* _EXERCISE DIRECTIONS_
Would you repeat the listing exactly but omit every picture?

* _GIVEN MATERIAL_
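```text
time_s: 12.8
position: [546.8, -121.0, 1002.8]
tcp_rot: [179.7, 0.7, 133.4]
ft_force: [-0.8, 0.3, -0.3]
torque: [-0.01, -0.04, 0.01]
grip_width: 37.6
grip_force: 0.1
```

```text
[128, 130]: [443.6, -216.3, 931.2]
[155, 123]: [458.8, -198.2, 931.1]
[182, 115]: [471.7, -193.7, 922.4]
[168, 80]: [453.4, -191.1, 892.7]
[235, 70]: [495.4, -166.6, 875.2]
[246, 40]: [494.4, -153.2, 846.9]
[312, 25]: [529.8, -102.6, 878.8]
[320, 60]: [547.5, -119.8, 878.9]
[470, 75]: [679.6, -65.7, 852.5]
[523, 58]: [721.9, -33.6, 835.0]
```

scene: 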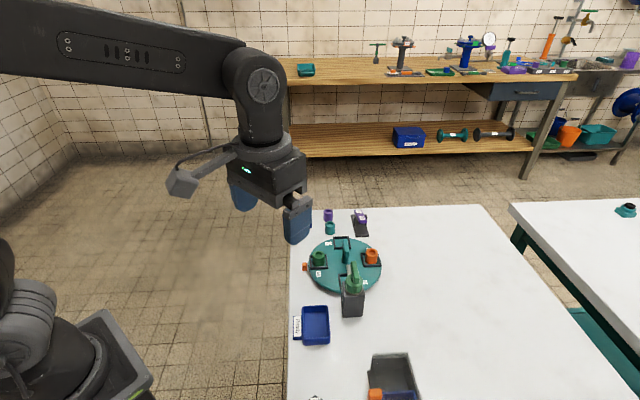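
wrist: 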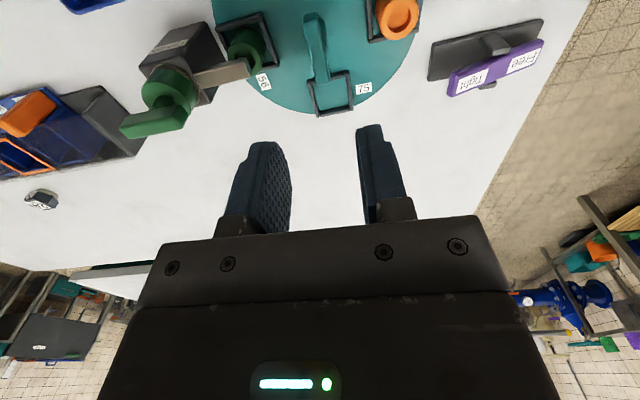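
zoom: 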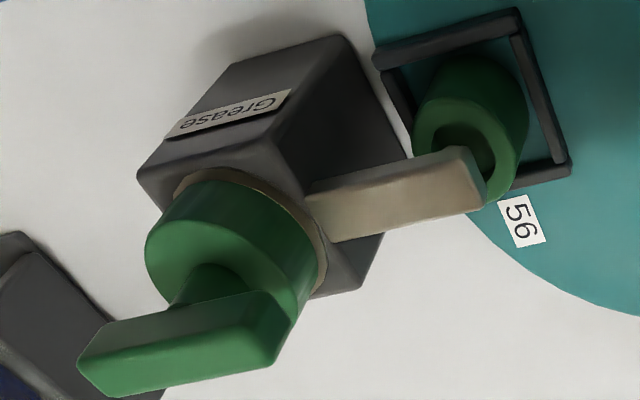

* _SOLUTION TO THE EXERCISE_
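```text
time_s: 12.8
position: [546.8, -121.0, 1002.8]
tcp_rot: [179.7, 0.7, 133.4]
ft_force: [-0.8, 0.3, -0.3]
torque: [-0.01, -0.04, 0.01]
grip_width: 37.6
grip_force: 0.1
```

```text
[128, 130]: [443.6, -216.3, 931.2]
[155, 123]: [458.8, -198.2, 931.1]
[182, 115]: [471.7, -193.7, 922.4]
[168, 80]: [453.4, -191.1, 892.7]
[235, 70]: [495.4, -166.6, 875.2]
[246, 40]: [494.4, -153.2, 846.9]
[312, 25]: [529.8, -102.6, 878.8]
[320, 60]: [547.5, -119.8, 878.9]
[470, 75]: [679.6, -65.7, 852.5]
[523, 58]: [721.9, -33.6, 835.0]
```

scene: 
wrist: 
zoom: 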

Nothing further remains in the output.